[Instruction 1]: Repeat the selected text that opens with "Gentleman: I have" in full.

** BEGIN Selected text **

Gentleman: I have your letter of the 11th, in the nature of a petition to revoke my orders removing all the inhabitants from Atlanta. I have read it carefully, and give full credit to your statements of distress that will be occasioned, and yet shall not revoke my orders, because they were not designed to meet the humanities of the cause, but to prepare for the future struggles in which millions of good people outside of Atlanta have a deep interest. We must have peace, not only at Atlanta, but in all America. To secure this, we must stop the war that now desolates our once happy and favored country. To stop war, we must defeat the rebel armies which are arrayed against the laws and Constitution that all must respect and obey. To defeat those armies, we must prepare the way to reach them in their recesses, provided with the arms and instruments which enable us to accomplish our purpose. Now, I know the vindictive nature of our enemy, that we may have many years of military operations from this quarter; and, therefore, deem it wise and prudent to prepare in time. The use of Atlanta for warlike purposes in inconsistent with its character as a home for families. There will be no manufacturers, commerce, or agriculture here, for the maintenance of families, and sooner or later want will compel the inhabitants to go. Why not go now, when all the arrangements are completed for the transfer, instead of waiting till the plunging shot of contending armies will renew the scenes of the past month? Of course, I do not apprehend any such things at this moment, but you do not suppose this army will be here until the war is over. I cannot discuss this subject with you fairly, because I cannot impart to you what we propose to do, but I assert that our military plans make it necessary for the inhabitants to go away, and I can only renew my offer of services to make their exodus in any direction as easy and comfortable as possible.

** END Selected text **
** BEGIN Recorded information **

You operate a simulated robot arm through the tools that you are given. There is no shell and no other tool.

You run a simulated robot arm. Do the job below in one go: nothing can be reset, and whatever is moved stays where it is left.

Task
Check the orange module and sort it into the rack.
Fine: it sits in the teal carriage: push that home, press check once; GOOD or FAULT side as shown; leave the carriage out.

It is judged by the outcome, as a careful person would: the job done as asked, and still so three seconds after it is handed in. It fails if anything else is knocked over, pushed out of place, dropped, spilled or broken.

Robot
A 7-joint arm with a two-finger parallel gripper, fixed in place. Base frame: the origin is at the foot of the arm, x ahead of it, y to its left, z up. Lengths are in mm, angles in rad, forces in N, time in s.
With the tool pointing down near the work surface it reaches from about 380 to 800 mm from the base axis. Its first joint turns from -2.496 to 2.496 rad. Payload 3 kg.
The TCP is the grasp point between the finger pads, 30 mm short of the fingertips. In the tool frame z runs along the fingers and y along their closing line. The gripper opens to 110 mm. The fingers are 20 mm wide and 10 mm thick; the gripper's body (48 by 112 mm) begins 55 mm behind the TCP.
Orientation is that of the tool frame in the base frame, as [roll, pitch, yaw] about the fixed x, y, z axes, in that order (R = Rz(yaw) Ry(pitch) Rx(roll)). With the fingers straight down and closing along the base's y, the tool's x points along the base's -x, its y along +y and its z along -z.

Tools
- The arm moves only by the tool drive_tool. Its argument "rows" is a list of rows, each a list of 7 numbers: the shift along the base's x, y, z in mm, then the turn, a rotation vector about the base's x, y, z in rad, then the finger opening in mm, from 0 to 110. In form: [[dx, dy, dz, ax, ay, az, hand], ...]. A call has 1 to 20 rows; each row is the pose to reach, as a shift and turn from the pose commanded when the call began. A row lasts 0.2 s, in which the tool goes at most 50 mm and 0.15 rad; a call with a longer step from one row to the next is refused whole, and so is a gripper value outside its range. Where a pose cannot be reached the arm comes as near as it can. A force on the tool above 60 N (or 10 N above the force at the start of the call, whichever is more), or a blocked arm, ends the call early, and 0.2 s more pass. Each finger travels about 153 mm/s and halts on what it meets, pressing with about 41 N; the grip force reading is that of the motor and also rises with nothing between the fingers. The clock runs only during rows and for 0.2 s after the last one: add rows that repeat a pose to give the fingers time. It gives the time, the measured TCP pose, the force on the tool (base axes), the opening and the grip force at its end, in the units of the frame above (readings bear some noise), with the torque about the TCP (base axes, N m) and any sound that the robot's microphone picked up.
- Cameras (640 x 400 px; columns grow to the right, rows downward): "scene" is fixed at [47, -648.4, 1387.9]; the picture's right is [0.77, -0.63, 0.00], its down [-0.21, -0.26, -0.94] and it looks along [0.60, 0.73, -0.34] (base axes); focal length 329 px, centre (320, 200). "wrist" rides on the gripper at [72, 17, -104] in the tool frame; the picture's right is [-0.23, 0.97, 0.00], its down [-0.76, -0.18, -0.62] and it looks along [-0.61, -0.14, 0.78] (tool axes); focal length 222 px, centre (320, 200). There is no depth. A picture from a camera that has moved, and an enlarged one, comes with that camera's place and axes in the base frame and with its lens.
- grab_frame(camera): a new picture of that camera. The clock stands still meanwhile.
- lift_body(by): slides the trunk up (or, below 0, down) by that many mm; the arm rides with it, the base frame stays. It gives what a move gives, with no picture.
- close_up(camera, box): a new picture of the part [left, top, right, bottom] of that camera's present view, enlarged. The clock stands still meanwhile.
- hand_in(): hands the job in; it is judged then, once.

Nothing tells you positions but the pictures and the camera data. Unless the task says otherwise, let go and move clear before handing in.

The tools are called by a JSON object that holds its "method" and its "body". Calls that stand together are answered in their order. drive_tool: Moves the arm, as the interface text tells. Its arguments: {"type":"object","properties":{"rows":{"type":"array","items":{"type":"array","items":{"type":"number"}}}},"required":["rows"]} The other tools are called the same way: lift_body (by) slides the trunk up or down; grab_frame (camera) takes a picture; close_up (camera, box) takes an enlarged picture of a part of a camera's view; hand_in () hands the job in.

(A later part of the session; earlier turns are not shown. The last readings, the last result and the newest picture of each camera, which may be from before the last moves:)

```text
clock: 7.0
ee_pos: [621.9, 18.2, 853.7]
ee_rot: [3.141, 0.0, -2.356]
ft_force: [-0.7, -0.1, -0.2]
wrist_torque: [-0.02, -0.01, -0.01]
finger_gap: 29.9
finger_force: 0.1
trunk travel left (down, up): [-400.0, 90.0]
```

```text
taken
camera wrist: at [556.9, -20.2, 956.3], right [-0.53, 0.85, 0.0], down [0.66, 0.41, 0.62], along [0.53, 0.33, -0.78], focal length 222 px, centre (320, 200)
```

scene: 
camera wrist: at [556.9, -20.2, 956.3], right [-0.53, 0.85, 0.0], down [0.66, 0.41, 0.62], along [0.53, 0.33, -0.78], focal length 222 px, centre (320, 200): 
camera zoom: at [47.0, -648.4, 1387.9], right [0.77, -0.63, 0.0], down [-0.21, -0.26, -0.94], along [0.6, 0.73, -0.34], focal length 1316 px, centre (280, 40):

** END Recorded information **

[Instruction 2]: From the listing above, output exactly the run of lines that starts with the line containing "- hand_in(): hands" and ends with the line containing "Nothing tells you".

[Task solution 1]:
Gentleman: I have your letter of the 11th, in the nature of a petition to revoke my orders removing all the inhabitants from Atlanta. I have read it carefully, and give full credit to your statements of distress that will be occasioned, and yet shall not revoke my orders, because they were not designed to meet the humanities of the cause, but to prepare for the future struggles in which millions of good people outside of Atlanta have a deep interest. We must have peace, not only at Atlanta, but in all America. To secure this, we must stop the war that now desolates our once happy and favored country. To stop war, we must defeat the rebel armies which are arrayed against the laws and Constitution that all must respect and obey. To defeat those armies, we must prepare the way to reach them in their recesses, provided with the arms and instruments which enable us to accomplish our purpose. Now, I know the vindictive nature of our enemy, that we may have many years of military operations from this quarter; and, therefore, deem it wise and prudent to prepare in time. The use of Atlanta for warlike purposes in inconsistent with its character as a home for families. There will be no manufacturers, commerce, or agriculture here, for the maintenance of families, and sooner or later want will compel the inhabitants to go. Why not go now, when all the arrangements are completed for the transfer, instead of waiting till the plunging shot of contending armies will renew the scenes of the past month? Of course, I do not apprehend any such things at this moment, but you do not suppose this army will be here until the war is over. I cannot discuss this subject with you fairly, because I cannot impart to you what we propose to do, but I assert that our military plans make it necessary for the inhabitants to go away, and I can only renew my offer of services to make their exodus in any direction as easy and comfortable as possible.

[Task solution 2]:
- hand_in(): hands the job in; it is judged then, once.

Nothing tells you positions but the pictures and the camera data. Unless the task says otherwise, let go and move clear before handing in.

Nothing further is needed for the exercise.